Tied for 10th after two rounds is Scottie Scheffler, the name that is the most recognizable part of this all-star American roster as the world No. 1, but also because of his knack for defending it in the desert. At the Valley’s signature PGA Tour event, Scheffler won first prize at the Phoenix Open in 2022 and 2023, becoming the 15th multi-time champion at TPC Scottsdale’s annual Super Bowl weekend event. The most raucous date on the PGA Tour every year, Scheffler, also a two-time Masters winner, hopes to channel the pressure put on by the patrons in Arizona, a one-of-a-kind scene to get golfers ready to show out on the world’s stage in Paris.
“It’s a little bit different than a lot of the tournaments that we play,” Scheffler said ahead of the Phoenix Open. “That provides some fun stuff but some challenges, as well, with the noise and all that. It’s definitely, definitely a lot of fun.”
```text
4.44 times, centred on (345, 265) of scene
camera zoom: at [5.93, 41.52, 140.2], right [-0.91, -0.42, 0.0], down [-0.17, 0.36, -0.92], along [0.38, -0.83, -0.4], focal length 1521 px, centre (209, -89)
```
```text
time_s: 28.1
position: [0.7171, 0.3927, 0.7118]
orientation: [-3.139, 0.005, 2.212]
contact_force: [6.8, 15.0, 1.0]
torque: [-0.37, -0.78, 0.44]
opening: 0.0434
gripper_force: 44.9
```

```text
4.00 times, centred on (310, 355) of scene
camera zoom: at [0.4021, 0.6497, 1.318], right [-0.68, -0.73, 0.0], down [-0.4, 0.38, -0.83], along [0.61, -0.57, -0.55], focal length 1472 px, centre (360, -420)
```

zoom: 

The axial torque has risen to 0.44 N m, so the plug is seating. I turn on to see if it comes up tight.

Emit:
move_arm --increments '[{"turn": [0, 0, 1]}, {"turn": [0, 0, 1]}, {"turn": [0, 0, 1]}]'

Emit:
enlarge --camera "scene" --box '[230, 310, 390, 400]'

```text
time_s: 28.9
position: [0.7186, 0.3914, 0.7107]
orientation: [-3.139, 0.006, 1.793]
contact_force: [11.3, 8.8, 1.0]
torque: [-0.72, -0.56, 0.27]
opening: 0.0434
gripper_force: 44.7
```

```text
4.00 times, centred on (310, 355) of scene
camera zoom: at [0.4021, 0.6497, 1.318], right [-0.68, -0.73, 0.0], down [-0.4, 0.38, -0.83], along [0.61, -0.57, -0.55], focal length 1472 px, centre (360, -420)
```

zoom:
As far as playing in the Olympics, Scheffler told reporters, “I would approach it the same way I would a tournament here.”
Scheffler’s quest to join the legendary Arnold Palmer as a three-peat champion at the Phoenix Open was stolen this past February by Nick Taylor, Team Canada’s highest-ranked golfer at the Olympics. Unlike the world’s top golfer, Taylor has never taken home a PGA Major trophy, but his recent win at the sport’s loudest coliseum has him ready to put on for The Great White North.
“It’s been something on the top of my goal list since (golf in the Olympics) came back and, really, since Tokyo,” Taylor said to PGATour.com of making the Olympic team. “To really have a nice year and a half, two years of steady play, and some really nice results put me in a good position. The competitive nature in me was vying for one of those two spots.”
Twenty mils down the road lies another golf hotbed in the Valley, one where another of the game’s brightest stars got his start on the links.
Jon Rahm became a local legend at Arizona State as an amateur, winning 11 tournaments over his four-year career in Tempe. Second only to golf legend Phil Mickelson for tournament victories as a Sun Devils athlete, Rahm placed the tee for a golden age of golf in Tempe, a product of which will be joining him in representing Team Spain. David Puig, a Spanish countryman on the LIV Golf Tour, played for Thurmond at ASU from 2019-2022 as one of the best club-twirlers Thurmond had seen in maroon and gold.
Rahm sits in fourth place after carding a 5-under Friday.
The program pillar since 2016, Thurmond noted the successes of Rahm, Puig, Taiwan’s CT Pan and Kevin Yu as instrumental in his construction of a perennial NCAA contender on the links, one that came strokes away from a national title in 2022.
“The real impact is the mark that they’ve left on the fabric of our program,” Thurmond said. “There’s unique things (I’ve learned) from every one of them. The reality is that these are brilliant athletes at what they do. I’m learning from them every day. Each one of them has taught me so much.
“Any time that a great golfer and great person comes in, they leave their legacy.”
Having come under Thurmond’s mentorship at ASU and elsewhere, names such as these have become part of the veteran coach’s favorite selling point when filling his roster with recruits each year.
“ASU, this is where the best players in the world go. It’s a big part of my recruiting pitch.”
The event format in which the competitors will battle is similar to a four-day PGA Tourevent, with players competing in a stroke-play format. The tournament will consist of 72 holes over four days at Le Golf National at Guyancourt from Thursday, to Sunday. Unlike the PGA Tour, there is no cut after the second round, meaning all 60 golfers will play through four 18-hole rounds. Playing host to the Ryder Cup in 2018 and the Open de Paris annually since 2001, the course is a par 72 with a standard capacity for 80,000 spectators.
As an individual sport at the Games, gold, silver and bronze medals will be awarded to the golfers with the lowest, second-lowest and third-lowest scorers in the four-day tournament, adding to the medal count of the respective nations at each podium position..
“Everybody in the Phoenix area is into golf in some way,” Thurmond said. “It’s a huge business here. Every corner you go around, there’s a golf course. There are equipment manufacturers, tour players all around town, instructors, mental coaches, agents, and fitness coaches. The best golf resources are here.